1989. Chute du Mur de Berlin. Deux ans plus tard, effondrement du bloc soviétique. Cuba perd alors son principal fournisseur de pétrole, de matériel agricole, d’engrais chimiques et autres pesticides. Avec la disparition de l’URSS et des anciens pays de l’Est, qui achetaient ses produits à prix constants, l’île perd aussi des marchés juteux, notamment celui du sucre, dont elle exportait 85% de sa production. Tous les ingrédients sont réunis pour que le pays plonge dans le chaos. D’autant que le blocus américain se resserre. Pour Cuba, c’est le début d’une nouvelle ère, de cette « période spéciale en temps de paix  » annoncée en 1992 par Fidel Castro et qui durera cinq ans, autrement dit une période de grave crise économique : le produit intérieur brut (PIB) chute de 35 %, le commerce extérieur de 75%, le pouvoir d’achat de 50% et la population souffre de malnutrition.

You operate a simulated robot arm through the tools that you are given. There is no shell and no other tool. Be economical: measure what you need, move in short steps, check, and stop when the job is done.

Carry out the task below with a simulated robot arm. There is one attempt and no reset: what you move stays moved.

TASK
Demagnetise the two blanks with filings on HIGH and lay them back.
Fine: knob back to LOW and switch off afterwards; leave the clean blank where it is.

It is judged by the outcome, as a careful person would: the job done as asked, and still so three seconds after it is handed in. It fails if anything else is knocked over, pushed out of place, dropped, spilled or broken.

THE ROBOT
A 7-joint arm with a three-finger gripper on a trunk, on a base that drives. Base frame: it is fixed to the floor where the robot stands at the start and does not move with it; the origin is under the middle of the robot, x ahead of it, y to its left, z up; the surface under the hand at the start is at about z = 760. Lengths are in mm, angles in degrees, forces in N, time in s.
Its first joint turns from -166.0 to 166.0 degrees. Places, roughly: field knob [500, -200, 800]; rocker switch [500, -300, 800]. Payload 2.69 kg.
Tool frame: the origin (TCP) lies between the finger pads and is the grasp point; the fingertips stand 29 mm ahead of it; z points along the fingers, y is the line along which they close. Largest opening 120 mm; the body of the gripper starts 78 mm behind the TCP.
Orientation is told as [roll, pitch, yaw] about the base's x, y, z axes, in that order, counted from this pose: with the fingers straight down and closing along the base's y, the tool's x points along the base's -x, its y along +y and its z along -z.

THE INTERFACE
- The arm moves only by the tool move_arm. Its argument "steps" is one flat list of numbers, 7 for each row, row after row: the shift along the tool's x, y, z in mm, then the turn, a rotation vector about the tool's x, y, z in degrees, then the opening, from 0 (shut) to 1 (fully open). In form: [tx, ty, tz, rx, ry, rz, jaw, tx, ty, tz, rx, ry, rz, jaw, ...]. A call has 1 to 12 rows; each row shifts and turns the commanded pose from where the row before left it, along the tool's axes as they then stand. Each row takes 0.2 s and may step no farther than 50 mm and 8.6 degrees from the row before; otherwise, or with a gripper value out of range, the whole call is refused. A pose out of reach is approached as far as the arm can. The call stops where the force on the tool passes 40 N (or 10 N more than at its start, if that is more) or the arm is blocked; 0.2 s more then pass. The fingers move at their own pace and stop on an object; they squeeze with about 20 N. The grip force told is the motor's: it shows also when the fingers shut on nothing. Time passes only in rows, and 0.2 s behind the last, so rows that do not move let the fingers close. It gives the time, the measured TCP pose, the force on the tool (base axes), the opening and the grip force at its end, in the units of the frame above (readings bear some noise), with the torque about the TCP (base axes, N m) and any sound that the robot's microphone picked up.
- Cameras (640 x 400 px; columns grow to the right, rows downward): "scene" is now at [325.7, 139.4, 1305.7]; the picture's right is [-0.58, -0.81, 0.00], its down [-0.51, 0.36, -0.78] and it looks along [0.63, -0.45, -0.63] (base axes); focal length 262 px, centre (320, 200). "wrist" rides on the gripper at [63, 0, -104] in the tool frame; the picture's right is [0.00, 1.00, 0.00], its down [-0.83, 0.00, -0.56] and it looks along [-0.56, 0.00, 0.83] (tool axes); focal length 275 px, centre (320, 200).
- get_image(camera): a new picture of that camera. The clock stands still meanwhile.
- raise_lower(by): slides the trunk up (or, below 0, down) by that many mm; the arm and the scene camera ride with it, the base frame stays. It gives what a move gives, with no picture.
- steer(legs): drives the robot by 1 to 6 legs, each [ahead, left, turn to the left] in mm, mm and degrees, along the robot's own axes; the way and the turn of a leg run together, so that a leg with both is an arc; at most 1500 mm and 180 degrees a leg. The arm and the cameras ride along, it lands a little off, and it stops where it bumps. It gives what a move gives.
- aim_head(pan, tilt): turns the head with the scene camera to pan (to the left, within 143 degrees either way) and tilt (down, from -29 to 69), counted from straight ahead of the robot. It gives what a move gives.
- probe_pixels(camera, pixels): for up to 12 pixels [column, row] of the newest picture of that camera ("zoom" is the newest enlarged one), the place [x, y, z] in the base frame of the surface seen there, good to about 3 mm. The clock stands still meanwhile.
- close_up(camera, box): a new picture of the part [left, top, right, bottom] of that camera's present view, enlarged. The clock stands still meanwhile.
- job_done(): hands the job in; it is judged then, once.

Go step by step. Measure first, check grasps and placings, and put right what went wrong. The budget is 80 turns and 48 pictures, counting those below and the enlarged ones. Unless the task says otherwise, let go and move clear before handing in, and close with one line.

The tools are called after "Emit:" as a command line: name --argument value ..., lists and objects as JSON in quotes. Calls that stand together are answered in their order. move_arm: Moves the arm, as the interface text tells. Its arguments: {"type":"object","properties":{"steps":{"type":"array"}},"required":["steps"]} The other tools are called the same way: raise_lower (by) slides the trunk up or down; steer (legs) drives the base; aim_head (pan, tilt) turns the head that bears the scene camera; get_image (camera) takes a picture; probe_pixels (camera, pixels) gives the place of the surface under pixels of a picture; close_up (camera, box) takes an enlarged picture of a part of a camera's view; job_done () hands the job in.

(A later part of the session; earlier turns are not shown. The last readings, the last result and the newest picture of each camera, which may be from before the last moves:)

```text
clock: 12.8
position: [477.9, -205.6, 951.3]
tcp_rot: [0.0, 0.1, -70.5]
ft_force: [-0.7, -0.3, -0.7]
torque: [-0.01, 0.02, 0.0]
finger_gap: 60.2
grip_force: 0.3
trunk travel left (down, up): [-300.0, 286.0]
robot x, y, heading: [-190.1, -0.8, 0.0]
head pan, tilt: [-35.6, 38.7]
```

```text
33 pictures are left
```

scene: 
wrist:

Nécessité fait loi. Afin de satisfaire ses besoins alimentaires, la population se lance dans la culture de fruits et légumes. « Les Cubains avaient faim, explique Nils Aguilar, réalisateur du film Cultures en transition. Ce sont eux qui ont fait les premiers pas en occupant les terres dans un mouvement spontané. » Des milliers de jardins, « organoponicos », fleurissent sur des petits lopins de terre, sur les terrasses, entre les maisons, sur d’anciennes décharges, au milieu des terrains vagues, bref dans le moindre interstice laissé vacant. Outre la culture, on y pratique souvent l’élevage de petits animaux : poules, lapins, canards, cochons. « Les principaux acteurs du mouvement agro-écologique, ce sont les paysans eux-mêmes, affirme Dorian Felix, agronome, spécialisé dans l’agroécologie tropicale, en mission à Cuba pour l’association Terre et Humanisme. Ils ont expérimenté ces pratiques, les ont validées et diffusées. Leur mobilisation et celle de la société civile tout entière a été, et reste, très importante. »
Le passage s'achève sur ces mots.